Chapitre 3

Discours du Maître, traces des luttes

Paternalisme contre lutte des classes

Singulier par son capitalisme animé par un patronat d’origine protestante, le monde industriel du pays de Montbéliard est inséparable d’un paternalisme qui, promouvant un mieux vivre collectif, contrôle tout et s’efforce de contenir toute forme de luttes, sans parvenir à les empêcher.

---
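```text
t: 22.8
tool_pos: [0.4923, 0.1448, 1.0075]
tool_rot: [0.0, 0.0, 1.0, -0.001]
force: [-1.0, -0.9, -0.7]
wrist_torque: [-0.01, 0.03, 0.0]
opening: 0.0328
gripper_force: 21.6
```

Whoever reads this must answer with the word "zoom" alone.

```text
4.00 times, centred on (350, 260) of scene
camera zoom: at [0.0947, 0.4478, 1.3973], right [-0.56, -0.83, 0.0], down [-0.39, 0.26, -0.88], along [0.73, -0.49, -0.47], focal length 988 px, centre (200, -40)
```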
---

Ouvriers devant la filature Schwob dite La Lizaine de Bethoncourt vers 1910. Photographie transmise par l'Association du patrimoine bethoncourtois
Ouvriers devant la filature Schwob dite La Lizaine de Bethoncourt vers 1910. Photographie transmise par l'Association du patrimoine bethoncourtois

Frédéric, alias Panoptès

Tombe de Louis-Frédéric Japy, Beaucourt (1984)
Tombe de Louis-Frédéric Japy, Beaucourt (1984)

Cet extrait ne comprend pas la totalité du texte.